Ray Brown from Hopper Management
Raymond Matthews Brown was born in Pittsburgh on Oct. 13, 1926. His father was an avid jazz piano fan, and Brown grew up surrounded by the sounds of Duke Ellington, Count Basie, Fats Waller and Art Tatum. He began studying the piano at 8.
He decided to switch to the bass while in high school. After noticing how many pianists were in the band (14!), he had thought of taking up the trombone, but couldn't afford one. The school orchestra needed a bass player and had an extra one available. Talk about serendipity.
Brown was allowed to bring the bass home on weekends. The band director figured he was practicing. But after Brown’s picture was published in the local newspaper showing him playing the school's bass at a gig, he had to keep it at school. His dad shelled out and finally bought him one.
Drawn to Duke Ellington tunes playing in the city's jukeboxes, Brown locked in on the bass lines of bass legend Jimmy Blanton. He would practice Blanton's lines every day. He plucked at the bass strings like he was gonna yank them off of the fret.

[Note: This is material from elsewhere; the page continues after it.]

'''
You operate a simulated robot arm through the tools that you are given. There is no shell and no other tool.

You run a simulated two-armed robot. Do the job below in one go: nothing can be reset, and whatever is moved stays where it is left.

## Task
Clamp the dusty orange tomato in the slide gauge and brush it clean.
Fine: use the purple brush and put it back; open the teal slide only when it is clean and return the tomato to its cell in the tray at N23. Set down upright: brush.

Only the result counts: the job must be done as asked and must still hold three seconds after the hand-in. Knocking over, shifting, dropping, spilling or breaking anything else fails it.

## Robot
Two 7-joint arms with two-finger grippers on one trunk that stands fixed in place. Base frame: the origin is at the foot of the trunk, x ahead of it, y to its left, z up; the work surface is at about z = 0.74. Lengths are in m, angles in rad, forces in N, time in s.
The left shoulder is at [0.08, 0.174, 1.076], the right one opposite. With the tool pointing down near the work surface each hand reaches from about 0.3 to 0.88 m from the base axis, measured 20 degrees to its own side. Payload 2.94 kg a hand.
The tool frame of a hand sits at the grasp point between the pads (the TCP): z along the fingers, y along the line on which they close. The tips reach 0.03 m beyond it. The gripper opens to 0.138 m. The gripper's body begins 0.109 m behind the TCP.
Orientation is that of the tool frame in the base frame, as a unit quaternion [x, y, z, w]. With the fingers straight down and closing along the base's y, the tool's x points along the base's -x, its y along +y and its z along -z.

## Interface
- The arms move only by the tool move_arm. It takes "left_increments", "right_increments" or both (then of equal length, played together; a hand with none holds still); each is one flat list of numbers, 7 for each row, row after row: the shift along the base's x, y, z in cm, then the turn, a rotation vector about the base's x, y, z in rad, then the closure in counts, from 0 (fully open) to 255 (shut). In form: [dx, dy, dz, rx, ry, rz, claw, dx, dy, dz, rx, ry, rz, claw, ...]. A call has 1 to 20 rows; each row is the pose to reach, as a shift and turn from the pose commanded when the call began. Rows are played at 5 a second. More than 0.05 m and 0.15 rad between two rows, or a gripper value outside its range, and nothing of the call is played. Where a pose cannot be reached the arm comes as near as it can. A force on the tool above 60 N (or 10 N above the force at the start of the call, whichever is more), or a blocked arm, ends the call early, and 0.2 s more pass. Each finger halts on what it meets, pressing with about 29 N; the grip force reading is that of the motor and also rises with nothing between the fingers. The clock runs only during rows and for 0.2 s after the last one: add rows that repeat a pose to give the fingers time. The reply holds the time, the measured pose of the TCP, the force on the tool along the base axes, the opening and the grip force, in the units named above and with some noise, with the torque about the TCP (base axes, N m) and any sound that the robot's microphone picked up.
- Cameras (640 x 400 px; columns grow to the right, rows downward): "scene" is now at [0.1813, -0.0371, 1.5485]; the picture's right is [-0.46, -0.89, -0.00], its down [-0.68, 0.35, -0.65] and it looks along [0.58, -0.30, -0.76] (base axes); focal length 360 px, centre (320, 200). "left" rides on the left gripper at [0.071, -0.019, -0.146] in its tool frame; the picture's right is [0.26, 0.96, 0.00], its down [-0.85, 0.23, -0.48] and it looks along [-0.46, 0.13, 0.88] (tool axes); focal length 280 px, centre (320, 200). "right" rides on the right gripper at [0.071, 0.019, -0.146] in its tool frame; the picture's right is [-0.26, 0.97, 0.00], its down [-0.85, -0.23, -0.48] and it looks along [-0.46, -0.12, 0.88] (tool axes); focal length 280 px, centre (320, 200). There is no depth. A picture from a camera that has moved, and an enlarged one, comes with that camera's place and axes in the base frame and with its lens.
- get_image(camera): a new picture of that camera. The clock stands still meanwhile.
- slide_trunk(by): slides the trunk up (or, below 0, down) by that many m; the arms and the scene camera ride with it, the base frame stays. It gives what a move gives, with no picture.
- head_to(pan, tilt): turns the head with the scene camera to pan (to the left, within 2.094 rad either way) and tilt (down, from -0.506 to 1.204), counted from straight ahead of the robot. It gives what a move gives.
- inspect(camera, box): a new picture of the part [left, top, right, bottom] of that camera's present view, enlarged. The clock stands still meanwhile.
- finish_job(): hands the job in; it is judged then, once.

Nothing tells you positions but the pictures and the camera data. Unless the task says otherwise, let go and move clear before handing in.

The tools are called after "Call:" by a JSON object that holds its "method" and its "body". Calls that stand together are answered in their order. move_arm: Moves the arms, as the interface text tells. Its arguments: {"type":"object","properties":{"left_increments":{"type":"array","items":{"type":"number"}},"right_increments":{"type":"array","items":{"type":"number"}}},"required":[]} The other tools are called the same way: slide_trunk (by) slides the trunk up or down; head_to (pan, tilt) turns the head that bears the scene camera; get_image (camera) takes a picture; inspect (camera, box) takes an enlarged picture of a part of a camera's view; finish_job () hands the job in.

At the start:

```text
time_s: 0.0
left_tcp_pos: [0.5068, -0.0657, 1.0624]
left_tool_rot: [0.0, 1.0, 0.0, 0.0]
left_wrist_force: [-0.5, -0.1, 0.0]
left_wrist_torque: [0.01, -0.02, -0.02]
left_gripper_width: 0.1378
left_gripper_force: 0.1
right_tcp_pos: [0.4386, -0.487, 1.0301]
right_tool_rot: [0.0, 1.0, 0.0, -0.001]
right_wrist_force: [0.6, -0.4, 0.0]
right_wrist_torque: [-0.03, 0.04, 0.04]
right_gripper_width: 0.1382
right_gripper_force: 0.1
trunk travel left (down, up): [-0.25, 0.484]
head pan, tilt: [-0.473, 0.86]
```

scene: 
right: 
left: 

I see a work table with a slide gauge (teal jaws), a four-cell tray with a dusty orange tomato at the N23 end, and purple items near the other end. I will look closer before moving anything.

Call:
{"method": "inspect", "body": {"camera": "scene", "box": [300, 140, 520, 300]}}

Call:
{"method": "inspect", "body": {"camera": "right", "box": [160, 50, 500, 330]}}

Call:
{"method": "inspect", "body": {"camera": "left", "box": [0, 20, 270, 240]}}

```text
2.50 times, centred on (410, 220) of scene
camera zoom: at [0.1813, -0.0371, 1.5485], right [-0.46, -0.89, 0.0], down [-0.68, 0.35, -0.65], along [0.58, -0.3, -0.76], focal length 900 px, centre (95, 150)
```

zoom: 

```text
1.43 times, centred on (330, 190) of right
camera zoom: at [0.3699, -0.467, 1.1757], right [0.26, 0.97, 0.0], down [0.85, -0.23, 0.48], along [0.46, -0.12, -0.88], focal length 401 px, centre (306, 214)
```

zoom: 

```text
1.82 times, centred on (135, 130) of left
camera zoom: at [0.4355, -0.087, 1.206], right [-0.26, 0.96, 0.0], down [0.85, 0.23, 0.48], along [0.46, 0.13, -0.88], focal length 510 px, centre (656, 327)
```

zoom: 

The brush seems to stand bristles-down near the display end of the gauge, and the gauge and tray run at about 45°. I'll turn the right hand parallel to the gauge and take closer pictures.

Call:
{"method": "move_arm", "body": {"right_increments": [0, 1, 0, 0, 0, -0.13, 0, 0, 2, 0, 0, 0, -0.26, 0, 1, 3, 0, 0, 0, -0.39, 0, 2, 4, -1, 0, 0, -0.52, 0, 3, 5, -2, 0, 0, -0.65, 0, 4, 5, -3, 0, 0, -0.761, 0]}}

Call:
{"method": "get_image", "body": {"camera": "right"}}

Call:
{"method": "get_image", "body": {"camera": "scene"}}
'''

Brown quickly became so good that he had to turn down offers to join touring bands. He had promised his parents he would finish high school. In the meanwhile, Brown became a star in the Pittsburgh jazz scene.
After high school, Brown joined the Jimmy Hinsely Sextet and traveled with the group for six months. The following year, he joined the Snookum Russell band, playing larger clubs throughout the United States. He left Russell's band while in Miami to make his way as a freelance musician in New York City.
Stories about 52nd Street from the pages of Down Beat drove him to buy that one-way ticket to the Big Apple. On his first night in the city, he bumped into a friend from the road, pianist Hank Jones, who introduced him to trumpeter Dizzy Gillespie.
“That night, I saw Erroll Garner, Art Tatum, Billie Holiday, Billie Daniels, Coleman Hawkins, and Hank Jones. I’d known Hank before. While we were talking, he said ‘Dizzy Gillespie just came in.’ I said, ‘Where? Introduce me! I want to meet him.’"
“So Hank introduced us. Hank said to Dizzy,‘This is Ray Brown, a friend of mine, and a very good bass player.’ “Dizzy said, ‘You want a gig?’ I almost had a heart attack! Dizzy said, ‘Be at my house for rehearsal at 7 o’clock tomorrow.’"
“I went up there the next night and got the fright of my life. The band consisted of Dizzy, Bud Powell, Max Roach, Charlie Parker - and me!” Brown was only eighteen years old. A few weeks later, Milt Jackson was added to the band, and he and Brown became very close friends and roomies, so inseparable that they were called “the twins.”
He soon began playing with such established musicians as Art Tatum and Charlie Parker and his jazz rep took off.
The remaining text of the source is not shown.